> Page extract
** begin **

409-LongestPalindrome.md

409. Longest Palindrome

Given a string s which consists of lowercase or uppercase letters, return the length of the longest palindrome that can be built with those letters.

Letters are case sensitive, for example, "Aa" is not considered a palindrome here.

• Example 1:

Input: s = "abccccdd"
Output: 7
Explanation: One longest palindrome that can be built is "dccaccd", whose length is 7.

• Example 2:

Input: s = "a"
Output: 1
Explanation: The longest palindrome that can be built is "a", whose length is 1.

Solution

• HashMap 來紀錄每個字元出現的次數
• 使用 for-each 迴圈遍歷 HashMap 中每個字元出現的次數
  • 該字元出現次數是偶數，就將其直接加到 len 中
  • 是奇數，就將其減去 1，再加到 len 中

Code

• java

  • Code

    • 解法一:

      class Solution {
        Map<Character, Integer> charMap = new HashMap<>();
        for (char c : s.toCharArray()) {
            charMap.put(c, charMap.getOrDefault(c, 0) + 1);
        }
      
        int len = 0;
        for (int i : charMap.values()) {
            if (i % 2 == 0) {
                len += i;
            } else {
                len += i - 1;
            }
        }
        return len < s.length() ? len + 1 : len;
      }

    • 解法二:

      • 首先遍歷給定字符串，對於每個字符，如果它已經存在於HashSet中，就將它的出現次數加1；
      • 如果不存在，就將它加入HashSet。
      • 接下來遍歷HashSet，計算每個字符出現次數的偶數部分，將它們的總和累加起來。
      • 如果存在奇數次出現的字符，那麼最後再把結果加1

      public int maxProfit(int[] prices) {
        Set<Character> set = new HashSet<>();
        int count = 0;
        for (char c : s.toCharArray()) {
            if (set.contains(c)) {
                set.remove(c);
                count++;
            } else {
                set.add(c);
            }
        }
        return set.isEmpty() ? count * 2 : count * 2 + 1;
      }

** end **

Please copy out the portion of the page extract from "409. Longest Palindrome" to "with those letters." without changes.

> Data rows
** begin **

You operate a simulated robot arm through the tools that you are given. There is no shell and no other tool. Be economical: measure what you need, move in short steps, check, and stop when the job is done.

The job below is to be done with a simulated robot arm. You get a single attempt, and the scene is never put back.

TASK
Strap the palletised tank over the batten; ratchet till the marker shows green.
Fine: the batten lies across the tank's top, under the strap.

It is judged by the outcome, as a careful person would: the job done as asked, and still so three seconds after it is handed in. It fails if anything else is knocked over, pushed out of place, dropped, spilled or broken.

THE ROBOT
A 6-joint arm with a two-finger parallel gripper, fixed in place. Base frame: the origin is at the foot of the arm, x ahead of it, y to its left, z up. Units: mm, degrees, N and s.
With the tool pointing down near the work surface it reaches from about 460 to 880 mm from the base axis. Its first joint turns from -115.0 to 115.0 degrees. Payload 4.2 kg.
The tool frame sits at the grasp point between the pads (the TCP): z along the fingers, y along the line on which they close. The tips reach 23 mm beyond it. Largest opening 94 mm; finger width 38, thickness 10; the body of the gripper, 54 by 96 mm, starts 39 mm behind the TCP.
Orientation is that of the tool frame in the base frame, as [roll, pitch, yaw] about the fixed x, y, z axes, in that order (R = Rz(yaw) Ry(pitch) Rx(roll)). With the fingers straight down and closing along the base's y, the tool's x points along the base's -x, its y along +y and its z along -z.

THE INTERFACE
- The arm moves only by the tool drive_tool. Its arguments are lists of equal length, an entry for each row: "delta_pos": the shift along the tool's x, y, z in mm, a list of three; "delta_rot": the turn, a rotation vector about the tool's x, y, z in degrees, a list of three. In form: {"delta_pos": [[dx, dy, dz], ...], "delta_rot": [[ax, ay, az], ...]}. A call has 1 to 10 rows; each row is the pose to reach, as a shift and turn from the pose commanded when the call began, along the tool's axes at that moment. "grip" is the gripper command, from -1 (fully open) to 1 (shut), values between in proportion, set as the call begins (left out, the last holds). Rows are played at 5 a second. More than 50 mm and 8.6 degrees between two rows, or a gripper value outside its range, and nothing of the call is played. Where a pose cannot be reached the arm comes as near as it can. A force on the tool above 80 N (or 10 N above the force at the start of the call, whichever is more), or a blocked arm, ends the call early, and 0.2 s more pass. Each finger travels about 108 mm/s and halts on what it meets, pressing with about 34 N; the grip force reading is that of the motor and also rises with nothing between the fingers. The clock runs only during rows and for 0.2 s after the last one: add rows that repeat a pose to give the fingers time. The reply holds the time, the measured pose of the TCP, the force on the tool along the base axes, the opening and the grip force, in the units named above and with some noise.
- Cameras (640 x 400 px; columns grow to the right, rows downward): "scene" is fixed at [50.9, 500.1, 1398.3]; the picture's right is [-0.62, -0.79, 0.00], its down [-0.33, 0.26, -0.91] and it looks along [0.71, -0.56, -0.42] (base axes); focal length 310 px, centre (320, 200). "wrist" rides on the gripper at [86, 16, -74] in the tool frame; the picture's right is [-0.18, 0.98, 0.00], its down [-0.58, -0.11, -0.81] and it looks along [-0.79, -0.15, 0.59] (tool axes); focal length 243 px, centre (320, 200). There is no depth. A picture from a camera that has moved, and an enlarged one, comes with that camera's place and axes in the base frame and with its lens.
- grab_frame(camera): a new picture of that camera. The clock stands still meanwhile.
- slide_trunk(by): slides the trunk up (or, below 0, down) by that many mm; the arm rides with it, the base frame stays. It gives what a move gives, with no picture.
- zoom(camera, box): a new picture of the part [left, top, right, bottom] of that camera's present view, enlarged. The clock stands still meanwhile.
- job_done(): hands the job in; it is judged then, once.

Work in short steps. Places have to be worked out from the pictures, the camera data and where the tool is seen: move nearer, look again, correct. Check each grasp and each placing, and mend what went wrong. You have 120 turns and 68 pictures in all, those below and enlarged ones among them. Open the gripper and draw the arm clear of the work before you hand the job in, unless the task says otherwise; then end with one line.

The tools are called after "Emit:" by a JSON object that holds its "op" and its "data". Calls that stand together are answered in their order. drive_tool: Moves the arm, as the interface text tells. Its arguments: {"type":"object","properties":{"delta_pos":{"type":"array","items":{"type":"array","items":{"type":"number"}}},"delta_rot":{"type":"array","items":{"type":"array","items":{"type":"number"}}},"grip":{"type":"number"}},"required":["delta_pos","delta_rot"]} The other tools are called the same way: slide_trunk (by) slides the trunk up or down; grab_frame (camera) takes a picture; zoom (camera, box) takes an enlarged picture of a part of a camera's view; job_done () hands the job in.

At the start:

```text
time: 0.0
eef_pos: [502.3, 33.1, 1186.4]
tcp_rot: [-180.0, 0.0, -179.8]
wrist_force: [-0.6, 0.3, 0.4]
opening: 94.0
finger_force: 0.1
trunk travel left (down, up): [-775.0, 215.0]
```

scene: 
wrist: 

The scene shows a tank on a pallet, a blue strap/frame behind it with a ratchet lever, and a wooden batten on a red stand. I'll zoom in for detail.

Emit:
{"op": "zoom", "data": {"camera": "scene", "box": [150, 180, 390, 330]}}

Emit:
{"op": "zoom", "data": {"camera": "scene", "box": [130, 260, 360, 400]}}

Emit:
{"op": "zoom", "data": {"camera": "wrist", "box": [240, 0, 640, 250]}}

** end **
** begin **

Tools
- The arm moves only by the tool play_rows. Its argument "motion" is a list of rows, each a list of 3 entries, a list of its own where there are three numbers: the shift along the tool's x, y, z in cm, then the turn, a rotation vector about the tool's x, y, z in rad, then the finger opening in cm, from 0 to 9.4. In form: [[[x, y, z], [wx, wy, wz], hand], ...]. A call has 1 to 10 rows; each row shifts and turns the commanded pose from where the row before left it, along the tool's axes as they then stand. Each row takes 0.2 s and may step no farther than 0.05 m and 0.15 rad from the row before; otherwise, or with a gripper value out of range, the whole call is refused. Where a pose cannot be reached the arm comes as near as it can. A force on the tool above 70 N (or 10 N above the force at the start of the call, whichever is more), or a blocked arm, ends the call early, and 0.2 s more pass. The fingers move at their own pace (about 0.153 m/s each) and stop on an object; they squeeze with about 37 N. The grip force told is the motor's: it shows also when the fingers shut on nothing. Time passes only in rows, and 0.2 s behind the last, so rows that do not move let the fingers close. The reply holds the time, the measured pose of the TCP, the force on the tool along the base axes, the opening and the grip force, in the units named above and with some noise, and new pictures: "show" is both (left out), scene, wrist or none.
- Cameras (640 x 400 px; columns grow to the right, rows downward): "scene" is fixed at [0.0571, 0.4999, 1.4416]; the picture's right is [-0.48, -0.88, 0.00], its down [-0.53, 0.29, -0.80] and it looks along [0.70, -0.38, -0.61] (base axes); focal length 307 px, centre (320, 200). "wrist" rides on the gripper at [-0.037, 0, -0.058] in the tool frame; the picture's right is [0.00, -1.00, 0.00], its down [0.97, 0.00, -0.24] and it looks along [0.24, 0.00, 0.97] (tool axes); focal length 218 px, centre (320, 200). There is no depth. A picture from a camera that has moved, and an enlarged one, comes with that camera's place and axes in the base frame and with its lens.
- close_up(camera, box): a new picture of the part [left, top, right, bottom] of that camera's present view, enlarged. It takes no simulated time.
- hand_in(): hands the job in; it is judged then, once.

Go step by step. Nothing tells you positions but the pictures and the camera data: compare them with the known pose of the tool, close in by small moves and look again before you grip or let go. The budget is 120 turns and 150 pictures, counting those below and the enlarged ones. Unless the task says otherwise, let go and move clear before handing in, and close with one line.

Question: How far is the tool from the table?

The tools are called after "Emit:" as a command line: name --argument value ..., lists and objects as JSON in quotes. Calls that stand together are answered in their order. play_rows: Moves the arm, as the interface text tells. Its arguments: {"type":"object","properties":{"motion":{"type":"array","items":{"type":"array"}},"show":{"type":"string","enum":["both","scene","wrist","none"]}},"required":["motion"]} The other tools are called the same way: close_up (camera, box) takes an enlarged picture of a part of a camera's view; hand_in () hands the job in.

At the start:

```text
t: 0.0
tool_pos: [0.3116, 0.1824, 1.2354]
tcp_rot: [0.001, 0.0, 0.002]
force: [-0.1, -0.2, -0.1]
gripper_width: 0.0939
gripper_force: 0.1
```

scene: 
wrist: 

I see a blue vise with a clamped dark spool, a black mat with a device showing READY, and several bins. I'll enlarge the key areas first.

** end **

> The answer
409. Longest Palindrome

Given a string s which consists of lowercase or uppercase letters, return the length of the longest palindrome that can be built with those letters.